Thüringens Innenminister hat eine Debatte über ein AfD-Verbot losgetreten. Das war unüberlegt und dumm. Die radikal rechte Partei wird’s freuen.

Der Innenminister von Thüringen Georg Maier (SPD) hat das AfD-Verbot ins Gespräch gebracht Foto: Martin Schutt/dpa

S elbstverständlich kann das, was die AfD vergangene Woche in- und außerhalb des Bundestags veranstaltet hat, jede Demokratin und jeden Verteidiger des hiesigen Parlamentarismus in Rage und Sorge versetzen. Die radikal Rechten versuchten, auf den Demos draußen und mit Reden und Protesten drinnen das Parlament in die Zange zu nehmen – mit abscheulichen Vergleichen zwischen dem Infektionsschutzgesetz, was am Mittwoch verabschiedet wurde, und dem Ermächtigungsgesetz der Nazis von 1933. Mit Letzterem entmachtete sich das Parlament bekannterweise selbst und übertrug den Nazis eine Machtfülle, die in Krieg und Holocaust endete. Damit, dass AfD-Politiker am vergangenen Mittwoch zudem Gäste in den Reichstag schleusten, die dann Abgeordnete, die für das Gesetz stimmen wollten, bedrängten, damit haben die Angriffe der AfD auf die parlamentarische Demokratie eine neue Stufe erreicht.

Also ja: Man konnte entsetzt und aufgebracht sein und den Impuls entwickeln, jetzt etwas tun zu müssen.
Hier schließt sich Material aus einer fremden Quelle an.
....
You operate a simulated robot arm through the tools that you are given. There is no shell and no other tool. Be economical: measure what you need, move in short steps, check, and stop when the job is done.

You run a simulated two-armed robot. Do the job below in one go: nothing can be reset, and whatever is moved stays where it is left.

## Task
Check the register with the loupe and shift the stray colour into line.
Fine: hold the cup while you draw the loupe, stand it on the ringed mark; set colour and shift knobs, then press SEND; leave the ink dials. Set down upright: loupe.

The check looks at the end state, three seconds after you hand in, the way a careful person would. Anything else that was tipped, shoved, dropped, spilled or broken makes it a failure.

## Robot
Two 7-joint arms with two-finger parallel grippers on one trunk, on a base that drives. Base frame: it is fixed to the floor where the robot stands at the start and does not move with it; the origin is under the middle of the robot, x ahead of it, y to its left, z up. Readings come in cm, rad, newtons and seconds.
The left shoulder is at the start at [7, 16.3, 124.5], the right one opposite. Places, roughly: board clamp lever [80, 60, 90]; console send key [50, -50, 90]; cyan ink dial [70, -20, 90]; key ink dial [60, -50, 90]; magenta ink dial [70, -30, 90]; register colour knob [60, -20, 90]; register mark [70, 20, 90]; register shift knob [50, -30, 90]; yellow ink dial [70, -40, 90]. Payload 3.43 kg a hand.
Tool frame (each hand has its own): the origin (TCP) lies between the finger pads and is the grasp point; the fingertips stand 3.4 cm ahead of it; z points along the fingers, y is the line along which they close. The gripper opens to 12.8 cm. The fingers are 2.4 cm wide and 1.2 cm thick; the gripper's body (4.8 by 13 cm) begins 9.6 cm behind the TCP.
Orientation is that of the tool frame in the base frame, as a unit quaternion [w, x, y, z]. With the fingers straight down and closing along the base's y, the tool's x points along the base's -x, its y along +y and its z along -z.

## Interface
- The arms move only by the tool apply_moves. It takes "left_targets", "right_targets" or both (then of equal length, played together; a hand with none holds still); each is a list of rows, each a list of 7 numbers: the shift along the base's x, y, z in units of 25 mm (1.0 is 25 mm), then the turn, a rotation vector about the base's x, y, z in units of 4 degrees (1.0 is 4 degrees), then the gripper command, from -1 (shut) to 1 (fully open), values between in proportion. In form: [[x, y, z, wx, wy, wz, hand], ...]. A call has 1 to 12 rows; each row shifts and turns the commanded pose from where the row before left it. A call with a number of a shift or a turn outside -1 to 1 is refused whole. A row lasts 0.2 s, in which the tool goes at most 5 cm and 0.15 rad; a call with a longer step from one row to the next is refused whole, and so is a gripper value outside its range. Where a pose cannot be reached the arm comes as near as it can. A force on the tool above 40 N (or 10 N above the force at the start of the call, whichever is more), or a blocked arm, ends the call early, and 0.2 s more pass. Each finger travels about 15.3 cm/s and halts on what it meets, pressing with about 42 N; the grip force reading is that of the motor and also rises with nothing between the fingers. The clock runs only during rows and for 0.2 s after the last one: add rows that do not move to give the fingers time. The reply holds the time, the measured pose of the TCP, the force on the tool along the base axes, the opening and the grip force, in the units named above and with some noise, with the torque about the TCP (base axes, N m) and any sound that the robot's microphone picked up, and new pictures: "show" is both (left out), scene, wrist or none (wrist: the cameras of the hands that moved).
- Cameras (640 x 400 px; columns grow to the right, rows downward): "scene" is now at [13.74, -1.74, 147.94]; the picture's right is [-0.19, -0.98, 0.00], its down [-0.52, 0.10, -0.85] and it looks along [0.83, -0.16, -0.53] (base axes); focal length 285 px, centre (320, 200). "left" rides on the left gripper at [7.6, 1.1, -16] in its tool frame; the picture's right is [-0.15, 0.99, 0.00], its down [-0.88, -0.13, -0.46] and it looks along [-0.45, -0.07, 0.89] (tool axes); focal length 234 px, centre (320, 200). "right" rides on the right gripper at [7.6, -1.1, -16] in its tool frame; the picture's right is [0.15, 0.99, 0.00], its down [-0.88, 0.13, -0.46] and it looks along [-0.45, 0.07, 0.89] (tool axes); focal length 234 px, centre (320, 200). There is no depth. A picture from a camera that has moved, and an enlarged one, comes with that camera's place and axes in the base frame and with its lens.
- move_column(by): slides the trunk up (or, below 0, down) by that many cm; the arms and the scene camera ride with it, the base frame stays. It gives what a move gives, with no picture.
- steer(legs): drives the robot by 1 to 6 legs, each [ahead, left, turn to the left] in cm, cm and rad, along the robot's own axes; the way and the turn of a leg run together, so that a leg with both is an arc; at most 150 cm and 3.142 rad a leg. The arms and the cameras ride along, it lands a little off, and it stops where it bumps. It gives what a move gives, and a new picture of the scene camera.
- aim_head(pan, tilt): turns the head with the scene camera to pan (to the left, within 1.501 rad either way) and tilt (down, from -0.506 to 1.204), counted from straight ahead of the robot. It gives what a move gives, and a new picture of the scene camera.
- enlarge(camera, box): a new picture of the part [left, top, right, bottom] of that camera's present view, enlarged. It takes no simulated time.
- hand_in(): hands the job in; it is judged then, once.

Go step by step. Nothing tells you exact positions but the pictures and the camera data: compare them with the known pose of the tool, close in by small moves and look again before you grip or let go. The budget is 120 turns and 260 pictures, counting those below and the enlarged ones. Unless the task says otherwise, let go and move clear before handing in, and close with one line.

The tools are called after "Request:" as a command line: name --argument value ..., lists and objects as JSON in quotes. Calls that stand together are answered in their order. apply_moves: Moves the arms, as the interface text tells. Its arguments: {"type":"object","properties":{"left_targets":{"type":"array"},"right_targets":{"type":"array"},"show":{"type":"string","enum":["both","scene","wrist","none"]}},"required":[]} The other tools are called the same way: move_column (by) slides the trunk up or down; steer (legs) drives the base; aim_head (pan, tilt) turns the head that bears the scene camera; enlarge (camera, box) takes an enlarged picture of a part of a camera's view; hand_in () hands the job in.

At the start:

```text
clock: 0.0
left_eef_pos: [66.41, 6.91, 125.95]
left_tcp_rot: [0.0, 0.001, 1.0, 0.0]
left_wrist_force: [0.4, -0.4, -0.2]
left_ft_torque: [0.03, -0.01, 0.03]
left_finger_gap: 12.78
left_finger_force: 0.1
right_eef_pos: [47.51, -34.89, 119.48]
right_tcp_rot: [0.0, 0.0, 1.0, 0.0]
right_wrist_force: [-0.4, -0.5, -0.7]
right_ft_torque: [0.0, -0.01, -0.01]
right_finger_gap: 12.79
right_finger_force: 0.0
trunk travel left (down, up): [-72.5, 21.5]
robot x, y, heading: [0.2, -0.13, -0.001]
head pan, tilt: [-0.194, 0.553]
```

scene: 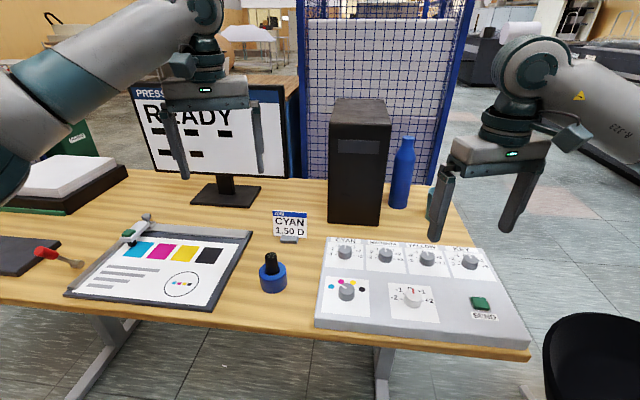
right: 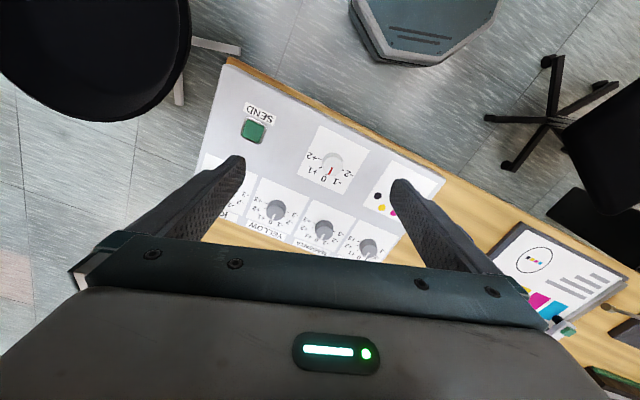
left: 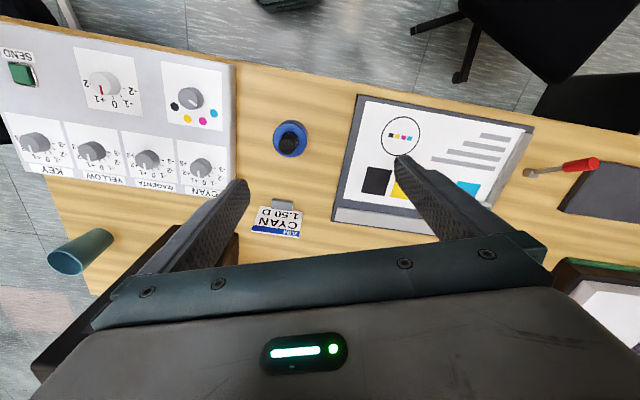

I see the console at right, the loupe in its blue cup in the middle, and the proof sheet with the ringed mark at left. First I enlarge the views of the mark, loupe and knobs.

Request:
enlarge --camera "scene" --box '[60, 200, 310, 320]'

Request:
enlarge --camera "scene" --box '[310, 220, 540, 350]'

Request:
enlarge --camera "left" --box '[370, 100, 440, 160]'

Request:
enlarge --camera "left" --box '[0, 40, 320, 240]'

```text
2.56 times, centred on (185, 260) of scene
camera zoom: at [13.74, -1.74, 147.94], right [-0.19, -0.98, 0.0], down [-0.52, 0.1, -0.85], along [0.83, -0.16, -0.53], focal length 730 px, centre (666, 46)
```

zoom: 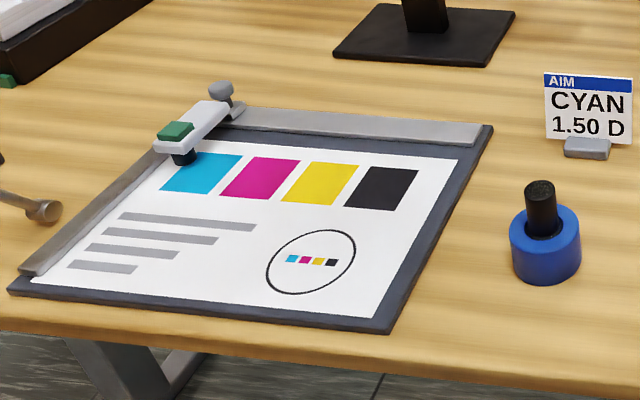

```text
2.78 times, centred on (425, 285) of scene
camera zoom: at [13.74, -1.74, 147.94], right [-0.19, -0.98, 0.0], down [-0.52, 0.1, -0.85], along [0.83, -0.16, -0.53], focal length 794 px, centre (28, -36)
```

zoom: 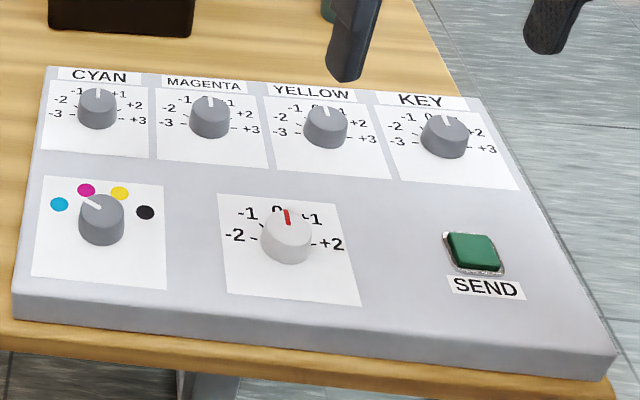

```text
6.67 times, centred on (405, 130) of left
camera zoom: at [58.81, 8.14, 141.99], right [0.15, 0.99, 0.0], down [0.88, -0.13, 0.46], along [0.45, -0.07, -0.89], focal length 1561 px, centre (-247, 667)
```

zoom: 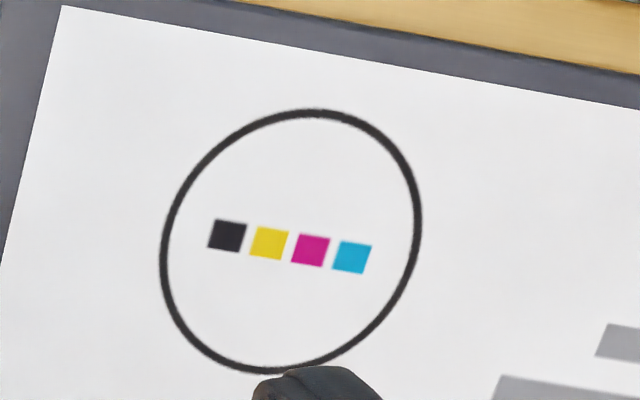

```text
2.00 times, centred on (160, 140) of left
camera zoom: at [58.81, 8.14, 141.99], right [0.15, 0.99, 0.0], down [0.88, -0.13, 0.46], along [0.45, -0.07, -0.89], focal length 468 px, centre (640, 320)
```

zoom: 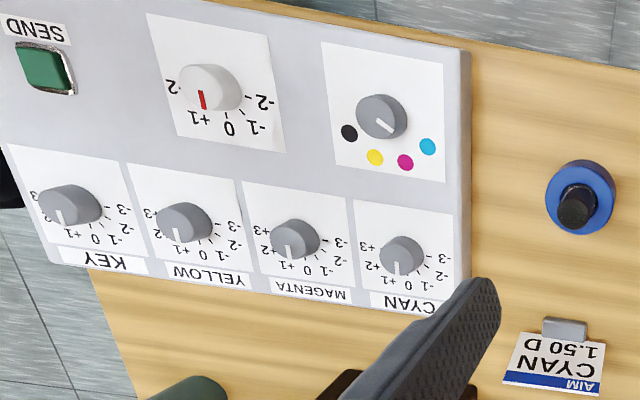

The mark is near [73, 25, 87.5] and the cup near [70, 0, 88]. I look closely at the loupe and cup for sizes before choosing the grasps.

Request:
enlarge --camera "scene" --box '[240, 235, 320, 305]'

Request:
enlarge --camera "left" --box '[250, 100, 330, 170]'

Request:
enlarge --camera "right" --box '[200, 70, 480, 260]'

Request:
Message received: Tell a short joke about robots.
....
Doch die Debatte über ein AfD-Verbot, die Thüringens SPD-Innenminister Georg Maier jetzt losgetreten hat, und die von seinem CDU-Kollegen aus NRW flankiert wurde, ist unüberlegt, dumm und geht nach hinten los. Denn die Forderung nach einem AfD-Verbot ist weder juristisch durchsetzbar noch politisch sinnvoll.

Das Bundesverfassungsgericht hat 2017, als es ein Verbot der NPD ablehnte, zwei Kriterien für ein Parteiverbot festgelegt. Erstens: Die Partei muss eine Machtoption haben. Also in der Lage sein, ihre Ziele durchzusetzen. Und zweitens: Diese Ziele sowie die Ideologie der Partei müssen gegen die vom Grundgesetz geschützte Menschenwürde verstoßen.

Eine Machtoption, das muss man leider sagen, hat die AfD mit ihren hohen Ergebnissen zumindest in den ostdeutschen Bundesländern. In Thüringen hat sie im Februar ja sogar an der Wahl eines Kurzzeit-Ministerpräsidenten mitgewirkt. Und ohnehin ist die AfD heute gefährlicher, als es die NPD zur Zeit des Verbotsverfahrens war.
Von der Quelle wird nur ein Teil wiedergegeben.